2005 Salt Lake City Annual Meeting (October 16–19, 2005)

Paper No. 3
Presentation Time: 8:30 AM


KYLE, J. Richard1, KETCHAM, Richard A.2 and MOTE, Alison S.2, (1)Department of Geological Sciences, Jackson School of Geosciences, The University of Texas at Austin, 1 University Station, C1100, Austin, TX 78712, (2)Dept. of Geological Sciences, Jackson School of Geosciences, Univ. of Texas at Austin, 1 University Station, C1100, Austin, TX 78712, rkyle@mail.utexas.edu

High resolution X-ray computed tomography (HRXCT) is the industrial equivalent of medical CAT scanning and provides a mechanism for non-destructive, in-situ studies of the three-dimensional distribution of mineral and fluid inclusions within rocks. HRXCT produces two-dimensional images ("slices") that reveal the interior of an object as if it had been sliced open along the image plane for viewing. A HRXCT image is generated by differences in X-ray absorption that arise principally from differences in density within the object. By acquiring a contiguous set of slices, a density map for all or part of a sample volume can be obtained, allowing three-dimensional inspection and measurement of features of interest. Because the HRXCT technique differentiates mineral grains largely based on their contrasting densities, these studies are particularly effective in the study of gold grains in contrast with typical rock-forming minerals and other metallic minerals. Comparative studies of synthetic cores that incase gold grains of known dimensions demonstrate that HRXCT volume determinations are accurate on grains with minimum dimensions of roughly 1/1000 of the imaging field diameter.

HRXCT is an effective technique for megascopic studies of gold distribution in fracture-controlled ores. HRXCT volumetric data for many hundreds of grains in high-grade Cripple Creek ore samples indicate a substantial percentage of the gold is contained in a small percentage of grains, e.g. on average 50% of the gold in the samples is derived from the largest 9% of grains.

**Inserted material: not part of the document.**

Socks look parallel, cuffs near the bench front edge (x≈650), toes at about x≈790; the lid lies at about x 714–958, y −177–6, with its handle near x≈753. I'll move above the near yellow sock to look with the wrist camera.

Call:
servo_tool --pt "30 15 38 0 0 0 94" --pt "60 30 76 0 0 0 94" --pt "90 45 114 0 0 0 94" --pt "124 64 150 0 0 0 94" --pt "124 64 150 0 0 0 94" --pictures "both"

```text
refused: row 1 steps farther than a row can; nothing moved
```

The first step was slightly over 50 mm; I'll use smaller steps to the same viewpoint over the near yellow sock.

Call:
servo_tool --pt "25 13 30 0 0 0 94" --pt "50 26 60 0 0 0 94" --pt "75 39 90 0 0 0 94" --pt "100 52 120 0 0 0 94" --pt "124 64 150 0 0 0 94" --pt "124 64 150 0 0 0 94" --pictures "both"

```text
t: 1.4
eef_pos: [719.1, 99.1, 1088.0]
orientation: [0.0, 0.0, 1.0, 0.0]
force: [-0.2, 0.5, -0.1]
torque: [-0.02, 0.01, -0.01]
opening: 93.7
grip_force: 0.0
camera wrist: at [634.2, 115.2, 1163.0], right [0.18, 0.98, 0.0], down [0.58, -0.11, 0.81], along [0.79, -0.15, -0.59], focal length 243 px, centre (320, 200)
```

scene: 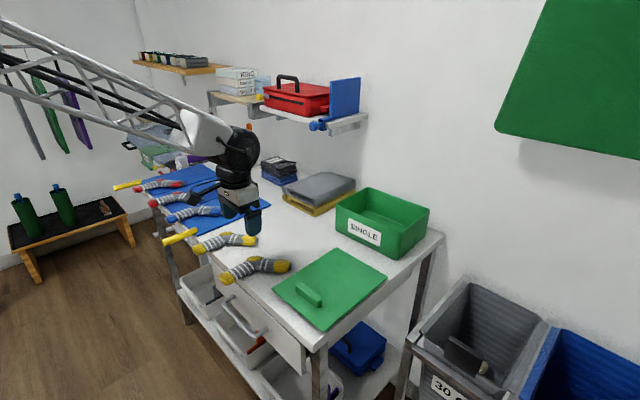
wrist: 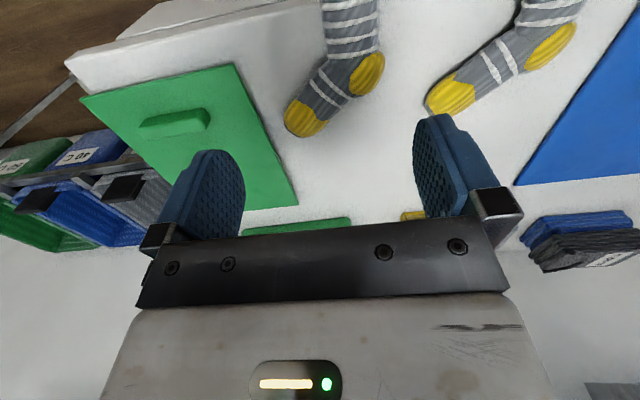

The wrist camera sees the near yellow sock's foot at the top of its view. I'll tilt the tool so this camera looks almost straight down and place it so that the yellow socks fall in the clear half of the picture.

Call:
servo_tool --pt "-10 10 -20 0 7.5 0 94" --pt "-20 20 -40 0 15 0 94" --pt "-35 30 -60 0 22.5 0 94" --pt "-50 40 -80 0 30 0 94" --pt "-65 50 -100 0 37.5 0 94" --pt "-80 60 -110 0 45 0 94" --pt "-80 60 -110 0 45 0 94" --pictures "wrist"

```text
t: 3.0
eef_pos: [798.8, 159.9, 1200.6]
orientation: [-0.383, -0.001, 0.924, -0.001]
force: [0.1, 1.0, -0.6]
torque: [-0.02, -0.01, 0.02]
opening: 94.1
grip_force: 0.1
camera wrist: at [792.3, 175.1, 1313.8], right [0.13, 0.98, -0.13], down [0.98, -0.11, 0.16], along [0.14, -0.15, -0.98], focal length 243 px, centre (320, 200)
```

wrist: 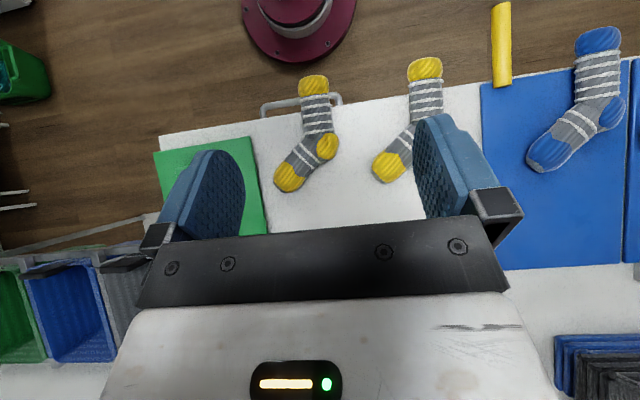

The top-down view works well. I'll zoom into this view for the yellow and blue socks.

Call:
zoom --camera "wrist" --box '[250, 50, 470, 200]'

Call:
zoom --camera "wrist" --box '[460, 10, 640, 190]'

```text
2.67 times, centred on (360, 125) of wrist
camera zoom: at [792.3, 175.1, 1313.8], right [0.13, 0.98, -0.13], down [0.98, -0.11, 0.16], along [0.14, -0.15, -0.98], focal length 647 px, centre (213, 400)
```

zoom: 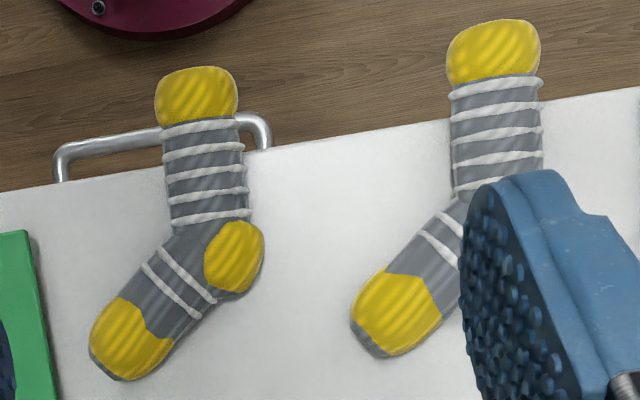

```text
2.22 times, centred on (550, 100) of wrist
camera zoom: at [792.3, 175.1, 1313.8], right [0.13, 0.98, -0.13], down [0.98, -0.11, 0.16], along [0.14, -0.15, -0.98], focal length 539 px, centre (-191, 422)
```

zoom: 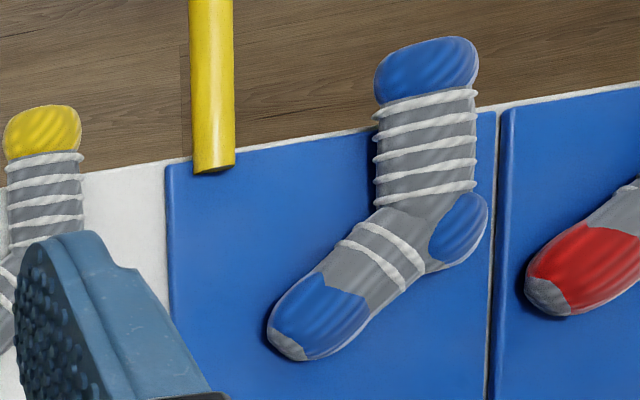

Conversely, the smallest grains that comprise half of the population of grains only account for 15% of the total gold concentration. Microfocal imaging of ≤1-cm diameter cores of typical stockwork ore from the Grasberg porphyry deposit has identified gold grains as small as 6.5 µm. All of the gold grains observed occur in contact with copper sulfides, providing support for models of gold exsolution from high temperature sulfides. These investigations suggest considerable potential for HRXCT studies to contribute to the understanding of hydrothermal ore-forming systems and to practical applications such as ore dressing to maximize precious metal recovery.